By Caroline Valetkevitch
NEW YORK (Reuters) - The Dow Jones industrial average rose again above the 23,000 level on Wednesday, driven by a jump in IBM after the computing giant hinted at a return to revenue growth.
Shares of IBM , which beat expectations on revenue, were on course to record their biggest percentage gain in more than eight years and accounted for about 100 points of the 156 point-gain in the blue-chip index.
The Dow had briefly surpassed the all-time peak on Tuesday but closed just shy of it. The latest 1,000-point increase was covered in roughly half the time it took the index to move from 21,000 to 22,000.
"Today the catalyst is clearly IBM ... which appears to have turned the corner. It gave the Dow the boost to stay over 23,000," said Quincy Krosby, chief market strategist at Prudential Financial in Newark, New Jersey.

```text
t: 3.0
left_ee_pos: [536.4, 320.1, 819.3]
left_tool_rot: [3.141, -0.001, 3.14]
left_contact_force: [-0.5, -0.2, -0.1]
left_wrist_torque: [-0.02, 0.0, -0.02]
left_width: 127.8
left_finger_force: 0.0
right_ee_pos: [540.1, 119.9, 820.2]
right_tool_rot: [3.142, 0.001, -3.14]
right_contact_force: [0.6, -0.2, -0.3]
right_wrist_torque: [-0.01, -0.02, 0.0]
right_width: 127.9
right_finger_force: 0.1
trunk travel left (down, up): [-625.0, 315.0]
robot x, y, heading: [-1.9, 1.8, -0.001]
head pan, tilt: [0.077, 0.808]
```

Solid earnings, stronger economic growth and hopes that President Donald Trump may be able to make progress on tax cuts have helped the market rally this year.
The financial index <.SPSY> jumped 0.5 percent, led by bank stocks that were recovering from recent post-earnings losses. A rise in Treasury yields and bullish calls by brokerages helped to support the bank shares.
Bank shares had run up ahead of results, which resulted in some selling following the earnings news, the Krosby said.
The Dow Jones Industrial Average rose 154.69 points, or 0.67 percent, to 23,152.13, the S&P 500 gained 3.09 points, or 0.12 percent, to 2,562.45 and the Nasdaq Composite added 7.74 points, or 0.12 percent, to 6,631.40.
The S&P and Nasdaq also hit record intraday highs on Wednesday but traded in narrow ranges.
Abbott rose 1.3 percent after the company's profit beat estimates on strong sales in its medical devices business.
Anthem gained 2.6 percent after the health insurer said it signed an agreement with CVS Health to support the company's new pharmacy benefit management business.
Advancing issues outnumbered declining ones on the NYSE by a 1.19-to-1 ratio; on Nasdaq, a 1.63-to-1 ratio favoured advancers.